The History of the Old Woman
“I have not always been blear-eyed. My nose did no always touch my chin; nor was I always a servant.”
So the old woman’s overture paints the picture of the reverse end of the scale of charm Cunegund, for all her misfortunes, was still ascending. The old woman had been the most beautiful woman in Italy. She was educated, cultured, so beautiful that her slave girls [maids were nothing else] longed to be as ravishing as she was either from the front or the back so that “all men longed to be in their places.”
She was betrothed to a prince, whose concubine poisoned him in jealousy, and she thence went on a cruise to one of the family estates. Her ship was taken by pirates, the Italian soldiers begging for their life and not fighting. The Islamic pirates searched the women’s various orifices for jewels.

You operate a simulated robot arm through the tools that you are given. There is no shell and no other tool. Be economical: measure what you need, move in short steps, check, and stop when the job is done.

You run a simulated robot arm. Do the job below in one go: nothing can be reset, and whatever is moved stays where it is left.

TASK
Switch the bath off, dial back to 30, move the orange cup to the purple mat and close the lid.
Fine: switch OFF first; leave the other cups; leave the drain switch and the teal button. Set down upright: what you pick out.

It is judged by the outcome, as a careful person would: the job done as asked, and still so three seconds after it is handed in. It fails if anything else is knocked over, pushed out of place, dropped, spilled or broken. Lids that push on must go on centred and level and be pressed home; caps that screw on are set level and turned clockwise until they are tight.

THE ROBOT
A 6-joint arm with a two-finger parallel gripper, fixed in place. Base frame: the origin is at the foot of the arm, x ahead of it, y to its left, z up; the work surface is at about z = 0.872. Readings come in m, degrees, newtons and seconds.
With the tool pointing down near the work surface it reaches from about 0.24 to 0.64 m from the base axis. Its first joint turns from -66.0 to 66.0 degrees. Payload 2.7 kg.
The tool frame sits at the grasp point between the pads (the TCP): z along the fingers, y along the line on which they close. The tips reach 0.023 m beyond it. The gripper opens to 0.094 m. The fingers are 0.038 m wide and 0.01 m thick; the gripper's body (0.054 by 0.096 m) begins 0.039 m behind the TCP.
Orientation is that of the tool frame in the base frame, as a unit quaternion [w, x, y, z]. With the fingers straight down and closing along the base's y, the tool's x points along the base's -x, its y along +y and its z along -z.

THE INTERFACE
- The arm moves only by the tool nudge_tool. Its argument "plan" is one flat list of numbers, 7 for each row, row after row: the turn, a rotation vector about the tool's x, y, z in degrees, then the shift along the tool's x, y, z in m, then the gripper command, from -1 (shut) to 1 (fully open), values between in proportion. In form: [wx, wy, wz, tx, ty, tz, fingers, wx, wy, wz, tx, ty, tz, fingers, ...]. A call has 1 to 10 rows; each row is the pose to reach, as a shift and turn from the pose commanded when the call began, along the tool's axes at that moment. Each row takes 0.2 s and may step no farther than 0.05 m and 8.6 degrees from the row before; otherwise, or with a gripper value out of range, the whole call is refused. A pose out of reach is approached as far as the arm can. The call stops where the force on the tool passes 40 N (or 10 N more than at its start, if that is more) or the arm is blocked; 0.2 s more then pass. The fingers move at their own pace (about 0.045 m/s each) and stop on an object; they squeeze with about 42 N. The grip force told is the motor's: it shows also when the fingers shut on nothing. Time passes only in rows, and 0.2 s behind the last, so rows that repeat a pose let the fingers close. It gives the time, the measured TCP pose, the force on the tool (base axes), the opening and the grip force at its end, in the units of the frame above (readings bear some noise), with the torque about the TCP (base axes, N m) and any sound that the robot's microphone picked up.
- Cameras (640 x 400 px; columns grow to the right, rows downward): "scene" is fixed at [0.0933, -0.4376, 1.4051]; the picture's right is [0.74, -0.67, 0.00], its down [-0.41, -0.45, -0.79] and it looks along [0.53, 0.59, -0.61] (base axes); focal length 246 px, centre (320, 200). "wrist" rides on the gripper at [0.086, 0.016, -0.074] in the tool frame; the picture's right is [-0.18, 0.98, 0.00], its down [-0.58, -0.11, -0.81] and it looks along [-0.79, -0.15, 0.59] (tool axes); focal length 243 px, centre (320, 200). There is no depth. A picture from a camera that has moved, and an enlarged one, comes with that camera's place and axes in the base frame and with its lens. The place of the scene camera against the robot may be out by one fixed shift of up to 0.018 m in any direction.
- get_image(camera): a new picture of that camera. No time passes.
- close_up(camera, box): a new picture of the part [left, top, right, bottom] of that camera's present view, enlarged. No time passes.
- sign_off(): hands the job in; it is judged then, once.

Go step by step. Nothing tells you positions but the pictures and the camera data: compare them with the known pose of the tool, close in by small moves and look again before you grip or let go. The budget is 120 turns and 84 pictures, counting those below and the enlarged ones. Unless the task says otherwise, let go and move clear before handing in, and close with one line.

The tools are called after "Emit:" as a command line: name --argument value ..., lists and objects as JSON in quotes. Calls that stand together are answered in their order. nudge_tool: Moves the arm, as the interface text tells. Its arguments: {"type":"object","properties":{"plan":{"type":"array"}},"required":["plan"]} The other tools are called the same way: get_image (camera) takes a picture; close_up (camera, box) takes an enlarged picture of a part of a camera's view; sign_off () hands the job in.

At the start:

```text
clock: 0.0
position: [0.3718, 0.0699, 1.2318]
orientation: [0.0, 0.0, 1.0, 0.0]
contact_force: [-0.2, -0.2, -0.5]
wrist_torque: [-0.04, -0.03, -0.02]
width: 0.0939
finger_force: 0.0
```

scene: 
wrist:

“I need not tell you how great a hardship it was for a young princess and her mother to be made slaves and carried to Morocco.”
The captain, “a hideous Negro,” raped her and she was a virgin no more. Voltaire then has the old woman paint a picture of Morocco nearly exact to that reported by Thomas Pellow, escaped Welsh slave of Africans, describing the very civil war Thomas fought in, “…of backs against blacks, of tawnies against tawnies, and of mսlattoes against mսlattoes.”
Her rapist and his crew, captives and attackers, men and women of all races, are then butchered in a terrible battle and only the princess survives, found by a fair-faced man who recognizes her.